## TASK PROMPT
Exactly reproduce each line of the listing that follows.

## INFORMATION PROVIDED
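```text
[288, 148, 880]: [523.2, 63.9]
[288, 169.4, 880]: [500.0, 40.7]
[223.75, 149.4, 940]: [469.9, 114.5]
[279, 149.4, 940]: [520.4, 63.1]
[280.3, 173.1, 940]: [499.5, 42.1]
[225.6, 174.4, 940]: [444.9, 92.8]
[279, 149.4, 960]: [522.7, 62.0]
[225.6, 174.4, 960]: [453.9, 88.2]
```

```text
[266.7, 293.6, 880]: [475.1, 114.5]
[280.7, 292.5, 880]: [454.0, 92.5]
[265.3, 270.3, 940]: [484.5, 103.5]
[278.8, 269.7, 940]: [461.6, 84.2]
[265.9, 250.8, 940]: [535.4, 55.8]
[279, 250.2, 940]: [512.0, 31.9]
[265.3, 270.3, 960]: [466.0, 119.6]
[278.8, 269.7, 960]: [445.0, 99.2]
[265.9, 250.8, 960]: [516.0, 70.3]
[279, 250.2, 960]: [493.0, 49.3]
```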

## EXPECTED OUTPUT
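```text
[288, 148, 880]: [523.2, 63.9]
[288, 169.4, 880]: [500.0, 40.7]
[223.75, 149.4, 940]: [469.9, 114.5]
[279, 149.4, 940]: [520.4, 63.1]
[280.3, 173.1, 940]: [499.5, 42.1]
[225.6, 174.4, 940]: [444.9, 92.8]
[279, 149.4, 960]: [522.7, 62.0]
[225.6, 174.4, 960]: [453.9, 88.2]
```

```text
[266.7, 293.6, 880]: [475.1, 114.5]
[280.7, 292.5, 880]: [454.0, 92.5]
[265.3, 270.3, 940]: [484.5, 103.5]
[278.8, 269.7, 940]: [461.6, 84.2]
[265.9, 250.8, 940]: [535.4, 55.8]
[279, 250.2, 940]: [512.0, 31.9]
[265.3, 270.3, 960]: [466.0, 119.6]
[278.8, 269.7, 960]: [445.0, 99.2]
[265.9, 250.8, 960]: [516.0, 70.3]
[279, 250.2, 960]: [493.0, 49.3]
```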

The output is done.